_Work instructions_: In the listing that follows, count every line with the word "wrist" in it and write only the total.

--- start Data lines ---

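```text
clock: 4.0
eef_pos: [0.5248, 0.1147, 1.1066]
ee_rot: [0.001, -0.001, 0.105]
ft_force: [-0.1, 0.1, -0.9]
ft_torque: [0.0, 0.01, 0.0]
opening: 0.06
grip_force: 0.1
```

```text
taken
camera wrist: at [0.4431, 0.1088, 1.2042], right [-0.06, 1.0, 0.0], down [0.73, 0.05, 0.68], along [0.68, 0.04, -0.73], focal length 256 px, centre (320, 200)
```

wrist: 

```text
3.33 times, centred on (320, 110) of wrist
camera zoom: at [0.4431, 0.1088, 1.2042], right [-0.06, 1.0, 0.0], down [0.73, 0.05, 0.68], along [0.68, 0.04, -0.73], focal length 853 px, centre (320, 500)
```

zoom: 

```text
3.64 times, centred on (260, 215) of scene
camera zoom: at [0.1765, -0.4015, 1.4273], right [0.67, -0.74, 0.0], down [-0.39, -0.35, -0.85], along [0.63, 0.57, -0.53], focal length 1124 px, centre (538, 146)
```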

--- end Data lines ---

_The response_: 3